In his new initiative, first announced in the president’s State of the Union address in January, Mr. Obama is expected to emphasize the concept that young black men should be able to succeed if they work hard — and if they have opportunity provided by the program.

He’s expected to offer a range of strategies through a joint effort with businesses and foundations to encourage young black men to stay in school and out of prison. The president also will direct his administration to step up the government’s evaluation of what programs work best in helping young black males.

But Mr. Peterson, founder of The Brotherhood Organization of a New Destiny, said the president won’t deliver the message of personal responsibility, or the policies of job creation, that young black men truly need to thrive.
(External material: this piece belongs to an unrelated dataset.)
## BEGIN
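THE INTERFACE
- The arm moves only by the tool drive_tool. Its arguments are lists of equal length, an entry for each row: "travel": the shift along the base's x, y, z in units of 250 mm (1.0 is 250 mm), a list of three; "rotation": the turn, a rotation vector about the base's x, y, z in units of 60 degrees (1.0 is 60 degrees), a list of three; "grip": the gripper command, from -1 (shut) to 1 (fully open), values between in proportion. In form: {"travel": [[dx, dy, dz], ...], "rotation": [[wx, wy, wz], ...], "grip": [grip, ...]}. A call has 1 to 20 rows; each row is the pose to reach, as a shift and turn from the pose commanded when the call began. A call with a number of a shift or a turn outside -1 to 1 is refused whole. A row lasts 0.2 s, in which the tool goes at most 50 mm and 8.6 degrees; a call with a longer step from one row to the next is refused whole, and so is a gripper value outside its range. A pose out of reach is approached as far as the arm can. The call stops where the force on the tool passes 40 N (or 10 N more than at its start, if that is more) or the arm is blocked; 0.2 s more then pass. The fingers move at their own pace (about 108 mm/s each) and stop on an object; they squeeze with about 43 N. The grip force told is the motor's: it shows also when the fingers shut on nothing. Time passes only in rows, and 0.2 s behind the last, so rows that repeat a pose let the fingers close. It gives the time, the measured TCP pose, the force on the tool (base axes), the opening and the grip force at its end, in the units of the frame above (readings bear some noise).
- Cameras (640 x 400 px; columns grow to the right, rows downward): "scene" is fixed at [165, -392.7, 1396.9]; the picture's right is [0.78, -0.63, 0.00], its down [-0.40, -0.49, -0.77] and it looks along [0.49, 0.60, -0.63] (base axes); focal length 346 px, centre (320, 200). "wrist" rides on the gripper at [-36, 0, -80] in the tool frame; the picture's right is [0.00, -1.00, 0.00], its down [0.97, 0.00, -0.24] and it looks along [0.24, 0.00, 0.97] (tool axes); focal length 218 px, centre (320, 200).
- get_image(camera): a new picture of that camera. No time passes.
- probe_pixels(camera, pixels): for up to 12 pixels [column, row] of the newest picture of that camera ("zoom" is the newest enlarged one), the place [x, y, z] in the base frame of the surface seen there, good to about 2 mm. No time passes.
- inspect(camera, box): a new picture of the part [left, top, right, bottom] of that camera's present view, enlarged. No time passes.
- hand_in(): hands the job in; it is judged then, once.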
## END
“Barack Obama’s just going to offer more government, and that’s not what black Americans need,” Mr. Peterson said. “I’d like to hear Barack Obama encourage black Americans, men and women, to get married before having children out of wedlock. You have 73 percent of black babies being born out of wedlock, and no government program will ever change that. Stop focusing on color, and as Martin Luther King Jr. said, go back to character. They need to develop character.”

White House aides and other supporters of the president say he has promoted a wide range of policies to help people struggling to get into the middle class, including blacks, with programs such as the Affordable Care Act, expanded education and job training, and his push to raise the minimum wage.

The initiative also builds on Mr. Obama’s pledge to use his pen and phone in this “year of action,” to take steps when Congress won’t.